An attack last week by the militant Arakan Rohingya Salvation Army (ARSA) on a Myanmar military vehicle has hazardously complicated an already dire situation in western Rakhine state. This comes just as a process tentatively begins to end the conflict between the government and the Muslim minority Rohingya and ostensibly to repatriate more than half a million residents it drove across the border.
ARSA did not hesitate to claim responsibility for the attack on Friday, in which five soldiers were injured, one of them left in serious condition. In a Twitter post on Sunday, the group – whose attacks on military and police posts last August ignited the current wave of violence – said it had ambushed the army vehicle in retaliation for atrocities committed against the Rohingya community. ARSA said the army “continues to commit heinous crimes”, besieging villages, starving the populace and blocking medical care.
Myanmar’s mistreatment of the Rohingya is well documented, beginning with its refusal to recognize them as citizens despite long residency and culminating in the sustained use of force apparently intended to drive them from the country forever. Rohingya frustration is understandable, even a yen for vengeance, but for them to resort to force in turn only makes a horrific problem worse.
It was ARSA’s attacks on security outposts last summer that gave the military the excuse to wreak havoc in Rakhine. The “clearance operation” launched to find the militant “terrorists” became a slaughter as soldiers and anti-Rohingya vigilantes swept through villages with murder in mind. As more than 650,000 residents of south Rakhine fled their homes into neighboring Bangladesh, the United Nations termed the bloodbath “ethnic cleansing”. ARSA has obviously resolved to continue fighting back.
What little we know about ARSA amounts to their being poorly equipped and, as yet, not directly affiliated with any outside Muslim jihadist organisation. But an International Crisis Group warned in December of grave political and security risks in potential cross-border attacks by ARSA – and of possible transnational terrorism. It said the militants could begin recruiting from the Rohingya refugee camps.
Late last year also saw efforts begin to address the Rohingya predicament at its roots. The governments of Myanmar and Bangladesh agreed to terms for the repatriation of thousands of refugees by late this month and Dhaka has listed 100,000 names for the first segment to return home.

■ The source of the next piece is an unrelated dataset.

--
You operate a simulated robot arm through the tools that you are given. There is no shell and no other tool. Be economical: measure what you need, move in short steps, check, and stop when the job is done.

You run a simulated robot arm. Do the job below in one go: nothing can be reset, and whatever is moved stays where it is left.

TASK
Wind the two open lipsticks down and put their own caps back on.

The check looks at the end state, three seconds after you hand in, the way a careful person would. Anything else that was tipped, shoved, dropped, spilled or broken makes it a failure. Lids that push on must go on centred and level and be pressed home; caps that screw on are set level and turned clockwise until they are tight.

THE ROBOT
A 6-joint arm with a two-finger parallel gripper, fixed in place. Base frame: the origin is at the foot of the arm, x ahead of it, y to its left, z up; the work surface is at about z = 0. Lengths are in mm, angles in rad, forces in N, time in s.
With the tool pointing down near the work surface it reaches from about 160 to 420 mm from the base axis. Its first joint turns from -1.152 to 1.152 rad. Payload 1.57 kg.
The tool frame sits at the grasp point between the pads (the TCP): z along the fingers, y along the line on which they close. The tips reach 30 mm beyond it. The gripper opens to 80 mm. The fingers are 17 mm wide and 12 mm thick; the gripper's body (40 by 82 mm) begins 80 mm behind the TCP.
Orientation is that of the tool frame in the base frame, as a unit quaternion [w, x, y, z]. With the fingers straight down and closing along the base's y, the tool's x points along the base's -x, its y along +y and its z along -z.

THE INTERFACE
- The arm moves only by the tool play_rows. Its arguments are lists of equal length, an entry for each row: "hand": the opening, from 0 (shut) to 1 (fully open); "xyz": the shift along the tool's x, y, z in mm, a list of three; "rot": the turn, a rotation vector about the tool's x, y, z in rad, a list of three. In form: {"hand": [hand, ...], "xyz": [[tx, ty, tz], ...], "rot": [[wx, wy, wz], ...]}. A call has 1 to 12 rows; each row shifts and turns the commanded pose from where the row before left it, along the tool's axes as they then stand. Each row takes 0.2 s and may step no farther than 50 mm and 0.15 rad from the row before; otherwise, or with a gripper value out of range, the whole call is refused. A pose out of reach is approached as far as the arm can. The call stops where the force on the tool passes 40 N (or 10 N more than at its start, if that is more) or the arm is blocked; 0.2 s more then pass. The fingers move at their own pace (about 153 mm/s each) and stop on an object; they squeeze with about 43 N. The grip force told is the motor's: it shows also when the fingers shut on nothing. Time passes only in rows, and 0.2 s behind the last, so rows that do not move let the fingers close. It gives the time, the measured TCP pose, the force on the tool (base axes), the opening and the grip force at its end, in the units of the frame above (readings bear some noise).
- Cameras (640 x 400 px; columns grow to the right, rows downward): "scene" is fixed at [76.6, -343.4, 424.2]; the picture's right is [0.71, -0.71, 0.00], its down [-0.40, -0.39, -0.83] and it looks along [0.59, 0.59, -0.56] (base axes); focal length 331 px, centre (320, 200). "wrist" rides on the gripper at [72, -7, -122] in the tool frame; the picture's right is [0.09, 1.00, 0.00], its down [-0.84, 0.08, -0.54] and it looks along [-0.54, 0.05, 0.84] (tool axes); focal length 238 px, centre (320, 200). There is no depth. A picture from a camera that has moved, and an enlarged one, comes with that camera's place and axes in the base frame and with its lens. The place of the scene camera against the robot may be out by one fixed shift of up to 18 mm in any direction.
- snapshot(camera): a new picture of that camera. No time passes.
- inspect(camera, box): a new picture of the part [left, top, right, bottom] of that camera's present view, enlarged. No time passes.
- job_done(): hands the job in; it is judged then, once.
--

As if that process weren’t tenuous and complicated enough, it has now emerged that members of a small Hindu community also driven from Rakhine by the violence wish to return as well, but fear that ARSA will attack them if they do. In one troubling account, masked men identified by the military as ARSA fighters stormed their village, hacked dozens of people to death and dumped the bodies into freshly dug pits. ARSA denies the accusation and insists it never targets civilians, but there is no independent verification either way.ss
Meanwhile an uphill task faces Surakiart Sathirathai, an esteemed former foreign minister of Thailand chosen to chair a committee on resolving the woes of Rakhine. His panel is charged with implementing recommendations made by an earlier committee led by Kofi Annan, the former UN secretary-general. Annan offered wise and fair advice, and Surakiart is quite familiar with the situation there, which bodes well for the success of the venture.
Now all that’s needed is for the combatants to have faith and hold their fire.